The San Antonio Spurs are one of the most storied organizations in the history of the NBA. With five NBA championships and the greatest power forward to ever play the game to their name, they are very clearly among basketball royalty. They may be on the bottom now, but their history is filled with nothing but greatness.
While the Spurs' excellence has been achieved over the years through excellent scouting and drafting, they have also done a solid job of picking up great undrafted players, something that is exceedingly difficult to do. It is something that helped keep them one level above their competitors throughout the Tim Duncan-era dynasty.
Some would even argue that the Spurs have a few of the greatest undrafted talents of all time. These types of players were not outright stars, but they each played a valuable role in San Antonio and made their own unique contributions to winning basketball.
3. Jonathon Simmons
Jonathon Simmons found his way to the Spurs and to professional basketball as a whole in the most atypical of ways. After not being selected in the 2012 NBA Draft, Simmons attended an open tryout for the Spurs' minor league team, then called the Austin Toros, of the NBA Development League in 2013.

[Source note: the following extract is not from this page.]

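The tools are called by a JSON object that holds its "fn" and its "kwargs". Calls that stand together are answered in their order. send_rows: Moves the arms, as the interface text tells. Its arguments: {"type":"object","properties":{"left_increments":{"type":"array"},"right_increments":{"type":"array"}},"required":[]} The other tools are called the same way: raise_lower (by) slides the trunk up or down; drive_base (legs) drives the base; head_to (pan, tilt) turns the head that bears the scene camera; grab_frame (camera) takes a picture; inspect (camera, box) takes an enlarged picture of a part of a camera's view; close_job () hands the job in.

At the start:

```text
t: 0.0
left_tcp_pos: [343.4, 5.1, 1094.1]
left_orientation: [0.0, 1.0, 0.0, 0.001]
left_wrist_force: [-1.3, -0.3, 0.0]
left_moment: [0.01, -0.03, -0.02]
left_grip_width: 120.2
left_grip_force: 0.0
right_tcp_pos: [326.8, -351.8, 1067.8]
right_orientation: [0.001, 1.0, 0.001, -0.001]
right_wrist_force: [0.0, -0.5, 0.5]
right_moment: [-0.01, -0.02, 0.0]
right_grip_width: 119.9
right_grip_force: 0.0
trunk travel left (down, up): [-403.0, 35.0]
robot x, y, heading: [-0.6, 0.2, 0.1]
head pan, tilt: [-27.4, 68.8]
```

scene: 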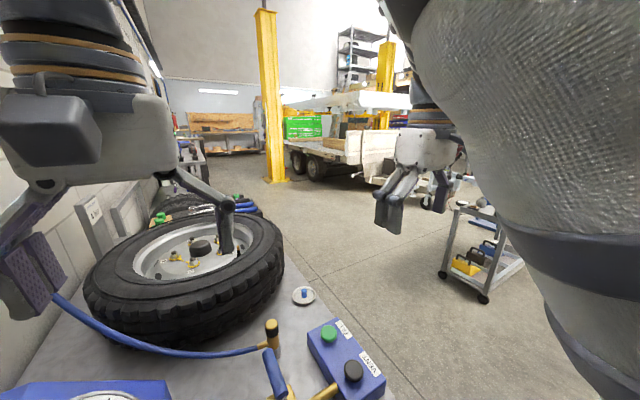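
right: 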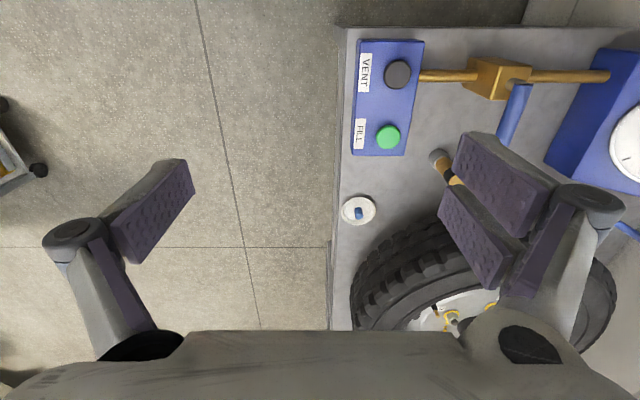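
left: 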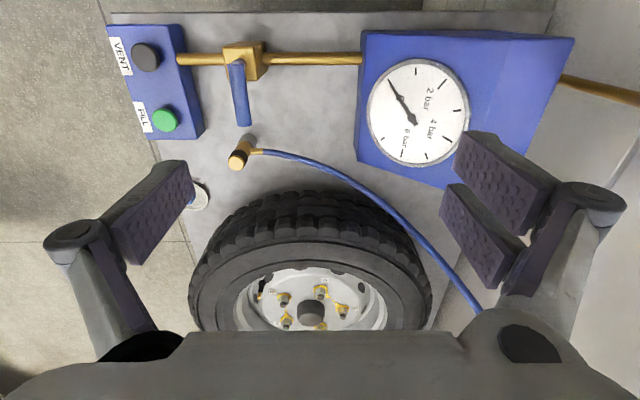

After making the Toros' training camp roster, he earned his way to the standard roster for the remainder of the D-League season in 2013-14. During his time with the Toros, Simmons nearly gave up on basketball entirely.
But after playing with San Antonio's Summer League team in 2015 and earning the league's championship game MVP, the Spurs decided to bring him on and sign him to a standard contract. Few players have ever put in as much work to earn an NBA contract as Simmons did.
With the Spurs, Simmons was a two-way spark plug, shooting 50% from the field in 55 games played in 2015-16. But where he truly shined was the next season, when he was an integral piece off the bench for a team with championship aspirations. No Spurs fans will ever forget his chase-down block on Stephen Curry in the 2016-17 season opener, or the countless posterizing dunks he recorded.